What Is Chapter 11? - Thomas K. McKnight LLP
Chapter 11 is a type of bankruptcy that consists of a reorganization of a debtor's business affairs, debts, and assets, and therefore is called "reorganization" bankruptcy.
Understanding Chapter 11
Named after the U.S. bankruptcy code 11, companies usually file Chapter 11 if they require time to restructure their debts. This form of bankruptcy offers the debtor a clean slate. However, the terms are subject to the debtor's fulfillment of its obligations under the plan of reorganization.
Chapter 11 bankruptcy is the most complicated of all bankruptcy proceedings. It is also generally the most expensive kind of a bankruptcy proceeding. For these reasons, a company has to consider Chapter 11 reorganization only after careful evaluation and exploration of all other possible alternatives.
During a Chapter 11 case, the court will help a business restructure its debts and responsibilities. For the most part, the company stays open and operating. A number of big U.S. companies file for Chapter 11 bankruptcy and survive. Such companies include automobile giant General Motors, the airline United Airlines, retail store K-mart, and thousands of other companies of all sizes. Corporations, partnerships, and limited liability companies (LLCs) usually file Chapter 11, however in rare instances, individuals with a lot of debt that do not qualify for Chapter 7 or 13 may be eligible for Chapter 11. However, the process is not a speedy one.
A business in the midst of filing Chapter 11 may continue to run. For the most part the debtor, called a "debtor in possession," runs the company as usual. However, in cases involving fraud, deceit, or gross incompetence, a court-appointed trustee steps in to run the business throughout the entire bankruptcy process.
The company is not able to make some decisions without the consent of the courts. These consist of the sale of assets, besides inventory, starting or ending a rental agreement, and stopping or expanding business operations. The court also has control over decisions associated with retaining and paying attorneys and entering contracts with vendors and unions. Lastly, the debtor can not set up a loan that will begin after the bankruptcy is concluded.
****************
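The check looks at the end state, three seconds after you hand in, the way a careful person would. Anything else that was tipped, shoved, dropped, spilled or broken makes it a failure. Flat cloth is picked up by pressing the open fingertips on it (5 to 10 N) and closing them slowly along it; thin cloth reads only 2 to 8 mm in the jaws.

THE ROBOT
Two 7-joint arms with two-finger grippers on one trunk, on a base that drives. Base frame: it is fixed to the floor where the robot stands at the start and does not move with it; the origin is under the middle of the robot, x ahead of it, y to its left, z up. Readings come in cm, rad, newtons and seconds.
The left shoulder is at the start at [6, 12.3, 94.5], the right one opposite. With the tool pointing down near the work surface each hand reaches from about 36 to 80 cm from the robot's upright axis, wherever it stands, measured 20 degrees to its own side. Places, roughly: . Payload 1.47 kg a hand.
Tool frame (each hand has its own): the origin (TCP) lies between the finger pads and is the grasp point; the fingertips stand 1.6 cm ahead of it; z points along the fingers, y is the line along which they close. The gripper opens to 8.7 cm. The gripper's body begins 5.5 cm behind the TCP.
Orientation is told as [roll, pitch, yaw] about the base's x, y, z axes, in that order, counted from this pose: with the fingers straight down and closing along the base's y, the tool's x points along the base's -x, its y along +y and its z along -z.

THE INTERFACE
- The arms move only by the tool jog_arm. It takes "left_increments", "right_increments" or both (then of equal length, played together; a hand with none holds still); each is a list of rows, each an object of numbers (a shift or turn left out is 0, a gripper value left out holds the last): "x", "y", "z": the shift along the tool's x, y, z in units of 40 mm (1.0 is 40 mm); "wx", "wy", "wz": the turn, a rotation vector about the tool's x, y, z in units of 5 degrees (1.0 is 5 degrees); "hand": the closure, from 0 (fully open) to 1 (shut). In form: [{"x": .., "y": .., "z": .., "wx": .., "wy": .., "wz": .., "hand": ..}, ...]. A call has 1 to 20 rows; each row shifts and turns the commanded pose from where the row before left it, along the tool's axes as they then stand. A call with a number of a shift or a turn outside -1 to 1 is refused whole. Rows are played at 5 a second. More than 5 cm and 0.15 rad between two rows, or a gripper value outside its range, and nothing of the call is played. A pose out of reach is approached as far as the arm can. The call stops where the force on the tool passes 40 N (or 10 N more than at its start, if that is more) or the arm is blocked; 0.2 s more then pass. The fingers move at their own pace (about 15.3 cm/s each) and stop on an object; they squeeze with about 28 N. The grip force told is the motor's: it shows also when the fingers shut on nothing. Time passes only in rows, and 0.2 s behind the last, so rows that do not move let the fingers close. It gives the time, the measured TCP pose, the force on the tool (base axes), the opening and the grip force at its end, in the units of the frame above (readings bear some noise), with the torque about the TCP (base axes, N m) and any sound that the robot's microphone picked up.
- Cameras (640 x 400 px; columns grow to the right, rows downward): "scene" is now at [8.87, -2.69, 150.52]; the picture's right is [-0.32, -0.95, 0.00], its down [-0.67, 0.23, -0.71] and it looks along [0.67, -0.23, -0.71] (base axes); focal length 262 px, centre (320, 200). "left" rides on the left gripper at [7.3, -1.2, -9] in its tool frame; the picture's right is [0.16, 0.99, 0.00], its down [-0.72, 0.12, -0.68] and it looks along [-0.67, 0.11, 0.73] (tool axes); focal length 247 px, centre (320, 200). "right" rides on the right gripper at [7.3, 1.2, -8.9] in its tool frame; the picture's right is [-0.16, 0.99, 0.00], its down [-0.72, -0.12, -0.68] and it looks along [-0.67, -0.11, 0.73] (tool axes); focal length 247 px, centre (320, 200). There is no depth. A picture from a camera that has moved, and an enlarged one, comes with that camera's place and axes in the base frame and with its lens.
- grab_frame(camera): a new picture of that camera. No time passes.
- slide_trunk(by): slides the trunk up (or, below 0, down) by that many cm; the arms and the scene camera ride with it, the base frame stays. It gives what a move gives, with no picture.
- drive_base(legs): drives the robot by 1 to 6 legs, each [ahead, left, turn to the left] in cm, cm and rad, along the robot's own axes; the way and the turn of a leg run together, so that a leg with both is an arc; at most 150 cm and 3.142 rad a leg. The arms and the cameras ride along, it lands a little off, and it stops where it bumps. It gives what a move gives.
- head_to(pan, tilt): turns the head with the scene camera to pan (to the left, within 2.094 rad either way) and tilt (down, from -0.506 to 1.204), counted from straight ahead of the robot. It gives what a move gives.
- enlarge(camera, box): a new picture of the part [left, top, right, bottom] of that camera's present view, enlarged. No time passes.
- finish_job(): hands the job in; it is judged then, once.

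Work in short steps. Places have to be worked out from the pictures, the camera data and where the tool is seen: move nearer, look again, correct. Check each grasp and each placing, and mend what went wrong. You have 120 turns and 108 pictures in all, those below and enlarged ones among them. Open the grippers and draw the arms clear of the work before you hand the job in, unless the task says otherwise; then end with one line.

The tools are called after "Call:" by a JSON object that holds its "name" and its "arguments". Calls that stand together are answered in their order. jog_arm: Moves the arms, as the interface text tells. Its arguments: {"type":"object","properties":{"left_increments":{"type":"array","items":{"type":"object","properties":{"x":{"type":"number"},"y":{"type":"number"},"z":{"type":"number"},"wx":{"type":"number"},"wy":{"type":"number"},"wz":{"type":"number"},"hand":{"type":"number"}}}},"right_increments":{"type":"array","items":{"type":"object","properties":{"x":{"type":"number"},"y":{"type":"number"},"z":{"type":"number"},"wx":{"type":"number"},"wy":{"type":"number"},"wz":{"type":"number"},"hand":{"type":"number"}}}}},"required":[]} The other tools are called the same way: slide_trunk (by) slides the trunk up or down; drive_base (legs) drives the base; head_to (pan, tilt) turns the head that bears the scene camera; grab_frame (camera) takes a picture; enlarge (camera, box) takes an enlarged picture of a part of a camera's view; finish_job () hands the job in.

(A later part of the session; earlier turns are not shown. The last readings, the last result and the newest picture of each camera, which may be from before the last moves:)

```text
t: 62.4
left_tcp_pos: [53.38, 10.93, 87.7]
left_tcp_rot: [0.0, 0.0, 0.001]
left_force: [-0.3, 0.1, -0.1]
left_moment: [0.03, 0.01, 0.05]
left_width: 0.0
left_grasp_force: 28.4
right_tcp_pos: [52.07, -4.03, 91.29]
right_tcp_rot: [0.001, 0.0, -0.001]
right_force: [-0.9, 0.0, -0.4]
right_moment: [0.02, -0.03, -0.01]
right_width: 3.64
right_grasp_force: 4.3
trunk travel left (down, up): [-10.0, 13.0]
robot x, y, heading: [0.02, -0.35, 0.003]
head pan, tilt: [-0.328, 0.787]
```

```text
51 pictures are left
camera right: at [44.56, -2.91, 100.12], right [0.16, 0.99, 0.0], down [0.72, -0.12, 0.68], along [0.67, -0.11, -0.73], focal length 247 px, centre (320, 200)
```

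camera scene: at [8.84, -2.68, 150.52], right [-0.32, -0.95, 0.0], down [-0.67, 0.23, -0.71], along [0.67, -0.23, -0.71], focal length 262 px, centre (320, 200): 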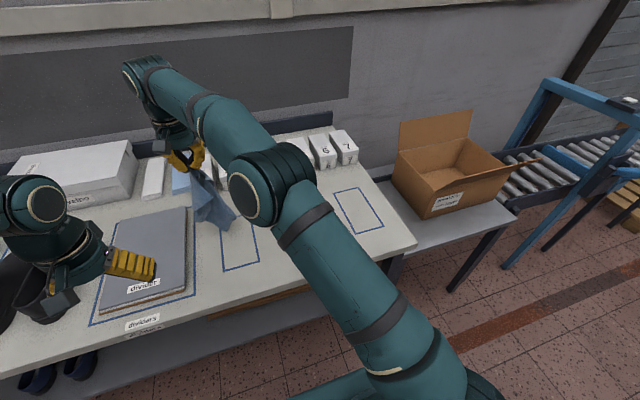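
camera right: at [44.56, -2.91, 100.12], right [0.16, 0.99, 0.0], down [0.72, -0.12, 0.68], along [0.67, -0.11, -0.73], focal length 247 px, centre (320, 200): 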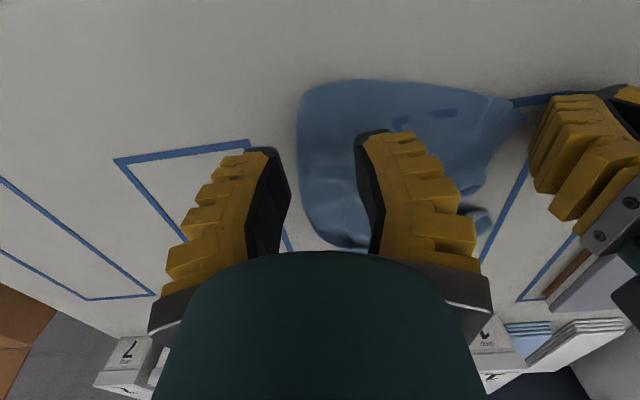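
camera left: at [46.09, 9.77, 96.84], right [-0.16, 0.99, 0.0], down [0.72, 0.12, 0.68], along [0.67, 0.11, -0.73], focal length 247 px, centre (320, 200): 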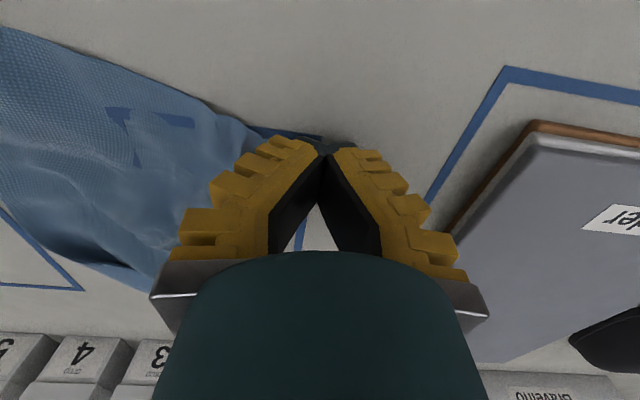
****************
In Chapter 11, the individual or company declaring bankruptcy has the first chance to suggest a reorganization plan. These plans might include downsizing of company operations to lower expenses, as well as renegotiating debts. In some cases, plans include liquidating all assets to pay back lenders. If the chosen path is feasible and reasonable, the courts approve it, and the process moves forward.
The Small Business Reorganization Act of 2019, which went into effect on Feb. 19, 2020, added a new subchapter V to Chapter 11 designed to make bankruptcy easier for small businesses, which are "defined as entities with less than about $2.7 million in debts that also meet other criteria," according to the U.S. Department of Justice. The act "enforces shorter deadlines for completing the bankruptcy process, allows for more flexibility in negotiating restructuring plans with lenders, and provides for a private trustee that will work with the small business debtor and its creditors to assist in the development of a consensual plan of reorganization."
The Coronavirus Aid, Relief, and Economic Security (CARES) Act, signed into law by the president on March 27, 2020, increased the Chapter 11 subchapter V debt limit to $7,500,000. The change applies to bankruptcies filed after the CARES Act was established and sunsets one year later.